## Selected excerpt
|

Perwira Tinggi TNI AU MF Saksi Sidang Dugaan Korupsi Rp 738,9 Miliar Terkait Pengadaan Helikopter AW-101

Tiga prjaurit TNI AU termasuk perwira tinggi, Marsekal PErtama Fachri Adamy dihadirkan sebagai saksi dugaan korupsi pengadaan helikopter Agusta Westland (AW)-101 di Pengadilan Tindak Pidana Korupsi (Tipikor) Jakarta Pusat, Senin (7/11/2022). (KOMPAS.com/Syakirun Ni'am)

Media Nasional Obor Keadilan | Jakarta (8/11-2022),
Perwira Tinggi TNI Angkatan Udara (AU), Marsekal Pertama Fachri Adamy emosi saat dicecar jaksa KPK terkait surat dari Panglima TNI perihal Pembatalan Kontrak terkait Pengadaan Helikopter Agusta Westland (AW)-101 tahun 2016-2017.

Peristiwa ini terjadi saat Fachri dihadirkan sebagai saksi dugaan korupsi pengadaan helikopter angkut AW-101 yang menjerat Direktur PT Diratama Mandiri, Irfan Kurnia Saleh.

Fachri merupakan Kepala Dinas Pengadaan Angkatan Udara (Kadisadaau) dan Pejabat Pembuat Komitmen (PPK) pada tahun 2016. Saat ini ia menjabat sebagai Direktur Pusat Kelaikan Keselamatan Terbang dan Kerja TNI AU (Puslaiklambangjaau).

Mulanya, Jaksa menanyakan apakah Fachri pernah melihat Surat Panglima bernomor Nomor: B/4091/IX/2016

“Apakah saksi pernah melihat atau mengetahui adanya surat dari Panglima TNI AU yang isinya terkait pembatalan kontrak, tahu?” tanya Jaksa di ruang sidang Pengadilan Tindak Pidana Korupsi (Tipikor) Jakarta Pusat, Senin (7/11/2022).

Merespons ini, Fachri mengaku mengetahui keberadaan surat tersebut. Ia bahkan menyebut salah satu disposisi surat itu ditujukan kepada dirinya.

"Fachri mengaku saat surat itu terbit ia sudah menjabat sebagai PPK."

Namun, saat Jaksa bertanya apakah surat tersebut memerintahkan agar kontrak pembelian AW-101 terus berlanjut.

“Ini apakah perintah kontrak show must goes on, tetep jalan?” tanya Jaksa.
Namun, Fachri justru menimpali Jaksa KPK dengan pertanyaan, alih-alih menjawab pertanyaan yang diajukan sebelumnya.

## Given data
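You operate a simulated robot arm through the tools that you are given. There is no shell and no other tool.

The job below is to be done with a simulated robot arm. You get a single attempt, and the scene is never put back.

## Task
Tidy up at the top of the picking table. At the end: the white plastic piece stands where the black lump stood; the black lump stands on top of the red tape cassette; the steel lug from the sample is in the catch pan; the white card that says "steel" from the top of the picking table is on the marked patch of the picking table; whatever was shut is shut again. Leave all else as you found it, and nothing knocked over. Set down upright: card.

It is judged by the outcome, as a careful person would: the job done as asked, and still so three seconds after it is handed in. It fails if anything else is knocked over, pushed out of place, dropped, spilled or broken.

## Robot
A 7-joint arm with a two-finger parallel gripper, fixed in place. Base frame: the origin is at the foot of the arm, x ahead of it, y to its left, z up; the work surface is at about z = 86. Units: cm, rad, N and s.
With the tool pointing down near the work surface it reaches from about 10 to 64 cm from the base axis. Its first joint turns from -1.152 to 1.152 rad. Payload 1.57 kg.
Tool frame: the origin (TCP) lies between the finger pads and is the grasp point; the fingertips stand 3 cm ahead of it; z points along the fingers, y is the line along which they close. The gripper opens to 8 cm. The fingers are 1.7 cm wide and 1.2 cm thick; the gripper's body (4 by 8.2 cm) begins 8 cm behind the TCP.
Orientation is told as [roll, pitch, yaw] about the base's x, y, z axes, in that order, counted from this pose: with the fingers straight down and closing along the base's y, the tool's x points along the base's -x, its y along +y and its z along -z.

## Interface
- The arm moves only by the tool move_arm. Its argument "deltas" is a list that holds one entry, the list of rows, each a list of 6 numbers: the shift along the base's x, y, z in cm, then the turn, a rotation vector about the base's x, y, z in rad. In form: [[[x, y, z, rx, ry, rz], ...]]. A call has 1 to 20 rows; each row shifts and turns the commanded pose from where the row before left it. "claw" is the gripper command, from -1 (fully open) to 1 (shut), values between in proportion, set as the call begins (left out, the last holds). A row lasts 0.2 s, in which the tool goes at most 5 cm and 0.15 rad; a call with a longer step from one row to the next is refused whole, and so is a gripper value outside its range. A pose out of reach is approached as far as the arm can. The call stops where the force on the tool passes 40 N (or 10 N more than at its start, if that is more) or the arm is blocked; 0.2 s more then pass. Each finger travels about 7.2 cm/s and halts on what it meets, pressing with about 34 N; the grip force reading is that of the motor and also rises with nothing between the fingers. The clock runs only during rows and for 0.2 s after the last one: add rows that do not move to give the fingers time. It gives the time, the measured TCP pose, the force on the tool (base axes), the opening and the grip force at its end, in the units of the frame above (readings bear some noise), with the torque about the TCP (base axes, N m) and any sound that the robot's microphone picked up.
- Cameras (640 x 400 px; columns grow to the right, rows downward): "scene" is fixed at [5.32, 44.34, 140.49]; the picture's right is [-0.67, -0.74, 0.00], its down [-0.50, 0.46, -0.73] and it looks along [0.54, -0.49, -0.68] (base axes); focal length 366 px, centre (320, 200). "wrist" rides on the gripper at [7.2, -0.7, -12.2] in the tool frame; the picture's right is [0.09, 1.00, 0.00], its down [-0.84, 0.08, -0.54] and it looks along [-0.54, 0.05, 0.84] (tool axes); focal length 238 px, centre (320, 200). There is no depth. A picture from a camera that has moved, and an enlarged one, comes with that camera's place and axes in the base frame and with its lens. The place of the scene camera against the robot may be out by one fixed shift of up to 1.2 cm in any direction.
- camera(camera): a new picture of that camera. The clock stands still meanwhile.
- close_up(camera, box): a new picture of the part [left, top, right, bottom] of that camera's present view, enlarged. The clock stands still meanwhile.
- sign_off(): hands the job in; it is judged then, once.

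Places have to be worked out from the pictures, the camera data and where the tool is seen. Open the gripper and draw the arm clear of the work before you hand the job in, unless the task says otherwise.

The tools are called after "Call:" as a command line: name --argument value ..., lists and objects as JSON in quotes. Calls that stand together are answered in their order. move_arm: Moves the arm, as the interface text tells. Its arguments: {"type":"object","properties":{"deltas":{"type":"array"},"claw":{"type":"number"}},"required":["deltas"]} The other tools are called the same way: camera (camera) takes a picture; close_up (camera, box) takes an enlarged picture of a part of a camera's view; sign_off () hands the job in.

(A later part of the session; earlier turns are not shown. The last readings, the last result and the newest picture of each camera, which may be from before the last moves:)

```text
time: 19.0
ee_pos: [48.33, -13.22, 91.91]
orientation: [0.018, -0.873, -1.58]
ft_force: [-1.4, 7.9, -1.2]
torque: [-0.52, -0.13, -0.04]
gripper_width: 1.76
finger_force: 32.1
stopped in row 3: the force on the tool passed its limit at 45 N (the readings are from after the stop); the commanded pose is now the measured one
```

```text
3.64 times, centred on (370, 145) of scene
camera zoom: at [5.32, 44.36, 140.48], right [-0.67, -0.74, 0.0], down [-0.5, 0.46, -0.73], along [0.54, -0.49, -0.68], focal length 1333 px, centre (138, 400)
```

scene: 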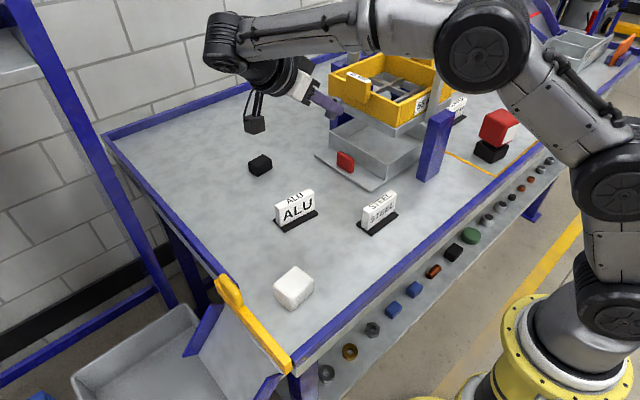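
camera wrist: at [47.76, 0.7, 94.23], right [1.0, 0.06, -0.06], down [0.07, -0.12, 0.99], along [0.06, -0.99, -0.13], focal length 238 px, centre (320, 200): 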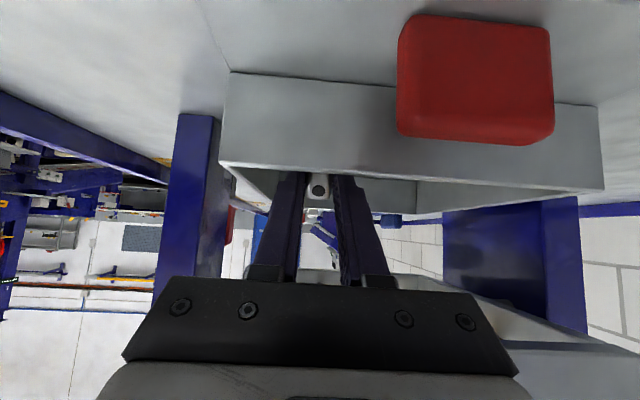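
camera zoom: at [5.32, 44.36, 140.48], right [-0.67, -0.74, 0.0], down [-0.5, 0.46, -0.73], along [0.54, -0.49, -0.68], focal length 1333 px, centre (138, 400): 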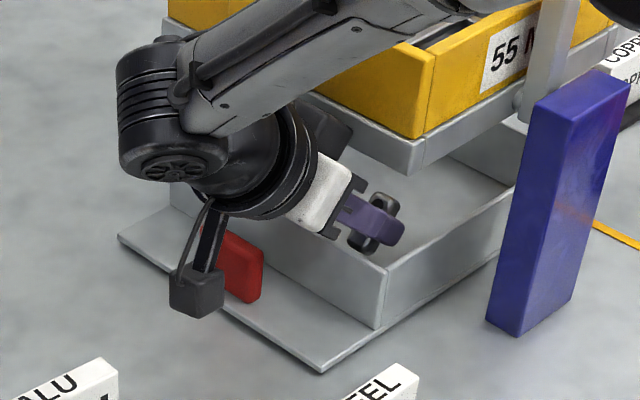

## Work required
Set down the selected excerpt as it stands from "Peristiwa ini terjadi" to "TNI AU (Puslaiklambangjaau).", and nothing more.

## Exercise response
Peristiwa ini terjadi saat Fachri dihadirkan sebagai saksi dugaan korupsi pengadaan helikopter angkut AW-101 yang menjerat Direktur PT Diratama Mandiri, Irfan Kurnia Saleh.

Fachri merupakan Kepala Dinas Pengadaan Angkatan Udara (Kadisadaau) dan Pejabat Pembuat Komitmen (PPK) pada tahun 2016. Saat ini ia menjabat sebagai Direktur Pusat Kelaikan Keselamatan Terbang dan Kerja TNI AU (Puslaiklambangjaau).